There isn't a comparable "language" of group theory, topology, dynamical systems (or at best they are akin to embedded domain specific languages). These would be more akin to libraries. While there is, say, a first-order theory of groups, most results in group theory are not results in that theory but rather results about that theory. For example, $\forall n\in\mathbb{N}.(ab)^n = a^nb^n$ is not a formula (let alone theorem) of the first-order theory of commutative groups, but it is a meta-theorem about the first-order theory of commutative groups. (It's usually presented, though, as a theorem about the class of models of the theory of commutative groups.) Group theory nominally happens in ZF(C) for most mathematicians, though in practice group theorists are working at a level where many foundations would work with little or no changes.

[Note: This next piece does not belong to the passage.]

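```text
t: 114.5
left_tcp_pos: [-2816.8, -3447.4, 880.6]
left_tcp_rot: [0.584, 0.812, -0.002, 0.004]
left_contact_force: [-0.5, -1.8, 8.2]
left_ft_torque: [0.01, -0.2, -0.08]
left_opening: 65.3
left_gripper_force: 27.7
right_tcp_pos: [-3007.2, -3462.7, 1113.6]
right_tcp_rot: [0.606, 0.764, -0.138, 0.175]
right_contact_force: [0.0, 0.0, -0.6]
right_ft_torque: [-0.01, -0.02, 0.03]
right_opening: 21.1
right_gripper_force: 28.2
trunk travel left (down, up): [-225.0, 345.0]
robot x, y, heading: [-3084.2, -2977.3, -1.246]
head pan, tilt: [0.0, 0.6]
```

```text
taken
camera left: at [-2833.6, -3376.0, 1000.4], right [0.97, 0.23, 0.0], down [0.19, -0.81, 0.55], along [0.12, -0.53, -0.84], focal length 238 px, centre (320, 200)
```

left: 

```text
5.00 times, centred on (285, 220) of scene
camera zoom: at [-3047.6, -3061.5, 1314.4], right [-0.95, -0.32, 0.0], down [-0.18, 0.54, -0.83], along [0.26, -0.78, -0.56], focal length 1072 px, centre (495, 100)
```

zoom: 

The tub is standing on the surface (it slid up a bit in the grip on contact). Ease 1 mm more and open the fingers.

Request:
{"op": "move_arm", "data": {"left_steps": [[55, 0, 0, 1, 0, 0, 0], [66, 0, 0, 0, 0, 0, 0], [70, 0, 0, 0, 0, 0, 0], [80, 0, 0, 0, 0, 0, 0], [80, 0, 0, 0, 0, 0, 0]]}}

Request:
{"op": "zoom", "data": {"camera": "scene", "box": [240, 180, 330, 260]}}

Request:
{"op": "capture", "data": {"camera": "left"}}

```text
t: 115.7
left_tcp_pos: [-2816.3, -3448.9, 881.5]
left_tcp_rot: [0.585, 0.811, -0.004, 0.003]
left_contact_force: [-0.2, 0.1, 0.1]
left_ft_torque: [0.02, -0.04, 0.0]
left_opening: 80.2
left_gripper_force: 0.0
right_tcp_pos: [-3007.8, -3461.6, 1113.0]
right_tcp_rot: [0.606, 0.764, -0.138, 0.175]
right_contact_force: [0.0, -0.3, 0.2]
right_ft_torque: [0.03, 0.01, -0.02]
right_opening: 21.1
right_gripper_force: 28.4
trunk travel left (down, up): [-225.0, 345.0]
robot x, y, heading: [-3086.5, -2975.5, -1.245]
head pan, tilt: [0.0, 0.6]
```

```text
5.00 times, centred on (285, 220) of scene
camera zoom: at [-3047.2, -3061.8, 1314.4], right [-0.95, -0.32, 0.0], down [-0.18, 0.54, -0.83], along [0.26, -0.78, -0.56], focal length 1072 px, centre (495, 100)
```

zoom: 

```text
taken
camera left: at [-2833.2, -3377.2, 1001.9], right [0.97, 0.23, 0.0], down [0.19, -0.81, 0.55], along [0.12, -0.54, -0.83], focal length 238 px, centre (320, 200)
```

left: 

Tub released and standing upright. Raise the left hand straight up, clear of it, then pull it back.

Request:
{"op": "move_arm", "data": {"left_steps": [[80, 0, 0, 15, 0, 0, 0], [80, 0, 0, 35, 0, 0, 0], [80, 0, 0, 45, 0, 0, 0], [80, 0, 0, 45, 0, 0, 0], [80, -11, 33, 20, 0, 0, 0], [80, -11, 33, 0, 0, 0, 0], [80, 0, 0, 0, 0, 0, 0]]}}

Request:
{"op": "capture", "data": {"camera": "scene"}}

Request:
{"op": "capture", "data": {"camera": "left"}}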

Differences in proofs are very similar to differences in programs. They may reflect the libraries available, the knowledge and skill of the implementer, the goals of the implementer, and the perspective taken as well as the language used. Zagier's proof isn't really leveraging an advance in the language or even existing results though it's explicitly inspired by proof techniques from other areas of mathematics and is a refinement of work specifically done on this problem. One might also want an algorithm (better than brute force enumeration) to produce the $m$ and $n$ such that $p = m^2 + n^2$ which Zagier's result doesn't even implicitly provide.